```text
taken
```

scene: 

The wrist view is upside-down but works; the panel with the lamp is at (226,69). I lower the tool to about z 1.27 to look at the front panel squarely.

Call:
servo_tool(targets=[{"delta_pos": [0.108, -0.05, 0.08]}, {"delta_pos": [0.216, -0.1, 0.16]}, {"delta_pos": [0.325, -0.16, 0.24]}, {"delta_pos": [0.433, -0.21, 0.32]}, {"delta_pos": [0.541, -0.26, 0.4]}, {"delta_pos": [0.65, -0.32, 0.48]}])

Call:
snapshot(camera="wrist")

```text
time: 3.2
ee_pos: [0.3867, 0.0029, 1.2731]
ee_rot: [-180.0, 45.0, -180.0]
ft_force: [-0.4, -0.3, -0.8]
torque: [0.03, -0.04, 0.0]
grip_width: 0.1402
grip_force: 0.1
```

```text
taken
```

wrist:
-------
* _SET TASK 1_
Quote the document passage word for word, starting at "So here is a" and ending with "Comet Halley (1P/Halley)".
* _SET TASK 2_
Produce the text that comes next in the document passage.

* _DOCUMENT PASSAGE_
-------
You might not have heard, and almost certainly didn’t see, Comet Heinze (C/2017 T1), zip by Earth over the past week and a half or so.  Discovered last year, it was expected to brighten up and make a good showing as a binocular comet through January 2018, but it’s still very dim, at Magnitude 9.5.  It’s actually still out there, but most will never see it.

Comets, as it turns out, are surprisingly common – many new ones are discovered each year, and many of those are bright enough for amateurs to observe.  But through history, comets and their nature have remained among the more elusive topics of solar system understanding.  In fact, back when the solar system was being modeled as concentric transparent shells (we’re talking the Aristotle model here), comets weren’t even perceived to be in space.  They were atmospheric, strange weather phenomena, having more to do with omens than orbits.  How things have changed…

So here is a totally unscientific, totally personal review of some of the most important comets – at least so far as they have helped advance our understanding of them.

Comet Halley (1P/Halley)

Halley’s Comet, 1910 (public domain)

I’m listing Halley first, not because I’m implying it is the most important, or because it is arguably the most well known comet – but because chronologically, it is the first to have been understood for what it is – an object orbiting the Sun, on a regular, periodic, predictable path.   Right there in its designation, “1P”, is an indicator that it was the first comet established to be periodic.  Prior to Halley, astronomers had determined that comets had orbits that took them well beyond the known solar system (i.e. past Saturn).  Georg Dorffel asserted that the comets seen in 1680 and 1681 were actually the same comet, seen before and after its perihelion, with the Sun at the focus of a parabolic orbit. In 1687, Issac Newton applied his new theory of gravity to predict that comets were actually on elongated elliptcal orbits, albeit very near parabolic in shape. British astronomer Edmund Halley determined in 1705 that the comets seen in 1531 and 1607, and then again in 1682, were in fact the same comet, and would return again in 1759.  Unfortunately, Halley died before the comet’s return, but his prediction proved correct and his name is inexorably linked to comets as a result.  During the 1986 passage, Comet Halley was the target of numerous probes:  Two joint Soviet/French (Vega 1 and Vega 2), the European Space Agency’s Giotto, two Japanese probes (Sakigake and Suisei), and the United States’ International Cometary Explorer (ICE) all got a close look at Halley.  This turned out to be fortuitous, since the 1986 view from Earth turned out to be underwhelming.  Halley’s next pass will be in 2061.

Comet Encke (2P/Encke)

Comet Encke, Nov 17, 2013.  NASA.

You might guess from the designation that Encke was the 2nd comet determined to be periodic, and you’d be right!  Encke established a pattern, a recognition that maybe Halley wasn’t unique.  Calculating the orbits of comets seen in 1786, 1795, 1805, and 1818, Encke concluded these were all a single orbiting body, and successfully predicted its reappearance in 1822.  Since the recognition that OTHER comets were periodic, humanity has discovered at least 300 unique orbiting comets – though some of those have broken up and disintegrated in encounters with the Sun.  Encke also has the shortest known orbital period of any comet, at only 3.3 years.
-------
* _WRITTEN ANSWER 1_
So here is a totally unscientific, totally personal review of some of the most important comets – at least so far as they have helped advance our understanding of them.

Comet Halley (1P/Halley)

* _WRITTEN ANSWER 2_
Comet Swift-Tuttle (109P/Swift-Tuttle), and Comet Tempel-Tuttle (55P/Tempel-Tuttle)

These two comets, with periodic orbits of 133 and 33 years, respectively, intersect Earth’s orbit almost exactly, making them, at times, EXTREMELY nearby and bright objects, and even potential collision hazards.  The reason I include them here, though, is that the dusty trails left by these two comets form the source of two of our more prominent regular meteor showers here on Earth – the Perseids (Swift-Tuttle), and the Leonids (Tempel-Tuttle).  In 1867, Giovanni Schiaparelli realized that the orbits of these comets intersected the orbit of Earth at locations that happened to coincide with increased meteor activity, and realized that the orbiting dust and debris from the comets’ tails were the source.  This correlation was a new idea, at the time – now all regular showers are attributed to periodic comets.  (The Orionids are derived from Halley).

Comet Hale-Bopp (C/1995 O1)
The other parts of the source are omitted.